Walker's public persona would lead you to believe that he is alienated, difficult, even slightly mad. This has been fed by a complicated, often-interrupted sequence of highly personal albums, beginning with Scott I in the late '60s, on which Walker developed his trademark mix of lush orchestral arrangements and bleak lyrics topped by vocal performances that are at once passionate and disciplined. If anything, Walker's new record, Tilt, his first in eleven years, refines and purifies this vision still further; his latest songs could almost be described as lieder: songs without words, in which both emotion and sense are conveyed through pure sound. But despite all this baggage, it was refreshing to talk with a man who was charming, professional, and serious, his answers as pared and insightful as his music.
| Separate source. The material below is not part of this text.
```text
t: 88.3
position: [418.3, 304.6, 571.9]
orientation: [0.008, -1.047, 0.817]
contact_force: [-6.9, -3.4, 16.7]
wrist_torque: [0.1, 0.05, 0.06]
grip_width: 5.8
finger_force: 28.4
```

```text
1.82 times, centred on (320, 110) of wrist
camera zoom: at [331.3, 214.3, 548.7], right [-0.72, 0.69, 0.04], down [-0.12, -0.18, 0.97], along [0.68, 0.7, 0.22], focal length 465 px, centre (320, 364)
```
JON SAVAGE: Why did it take so long to release Tilt in the States? It's been out for a full two years in the U.K.
SCOTT WALKER: We weren't going to release it at all. It was my manager's idea to do it, not mine. It's just an experiment. I don't imagine we'll move many records.
JS: Do you have any sense of how you're perceived in America today? You were born there, but most of your success took place in the U.K.
SW: It seems like people "in the know" have my records. I guess they get them as imports. But apart from that. I don't think anyone knows who I am. Someone in my family went to get a record of mine a couple years ago at some big place, and the clerk said, "Scott Walker? Oh, you mean that English singer?" So now I call myself the English singer.
JS: Have you gone back to America since you left?
SW: Rarely. If I added up the time, it would be a total of four or five weeks. The last time I returned, it was because my mother was dying and I wanted to be with her. That was last year.
JS: I can't imagine what it would be like to live away from the country where I was born and raised. Do you feel like an exile?
SW: Well, it's funny. I feel like I'm sort of floating, you know? Especially as my family gets smaller and smaller, I remember more and more about America, and I've begun to think more about it over the past few years. I'm not antagonistic toward America anymore; I was when I came to Britain. I was being chased by the draft [for the Vietnam war], really hounded, and that's why I stayed. I was really angry about the war. But I've lost a lot of that.
JS: I wanted to talk about your lyrics - not actually what the songs mean, but the way you create new phrases by taking stuff that's familiar and putting it in a new context.
SW: In the early days, I used to be fairly torn between music and lyrics; but one day I realized that the lyrics really dictate the music. With most people, it's the reverse: They go into the studio and start making music. I can tell you that it takes me a long time to wait for those lyrics, to wait for things to come through.
JS: Most lyrics in pop music are so obvious. Yours seem to leave room for the listener's imagination.
SW: That's certainly what I try to do - pare things down until they open up. More than ever, we have a problem with words. We're at the end, in a sense, of language. There's not a lot more we have to say. Another problem is that a lot of people write lyrics that aren't singable; they sound awkward. I think to myself, How does that sing? Because in the end, I'm a singer.
JS: You mentioned the breakdown of language. Are you trying to make a language of your own?
SW: Of course. I think everybody who takes language seriously is; Joyce was. But yes, I think that's it. It's about looking into yourself and building something that's churning around in there. It's a slow buildup. That's why it takes so long to wait for the words: It's got to be the right one at the right place. It's almost like a little soldier on its own, every single word in an army.
JS: Do you listen to a lot of contemporary music?
SW: No.
JS: Nothing catches your ear?
SW: Quite honestly, I think there's too much music going on now. I kind of like what's happening with the dance scene - you know, Prodigy and Primal Scream and stuff like that. But most guitar bands are just glorified buskers; I've heard people in the subway that are better. It's all too retro.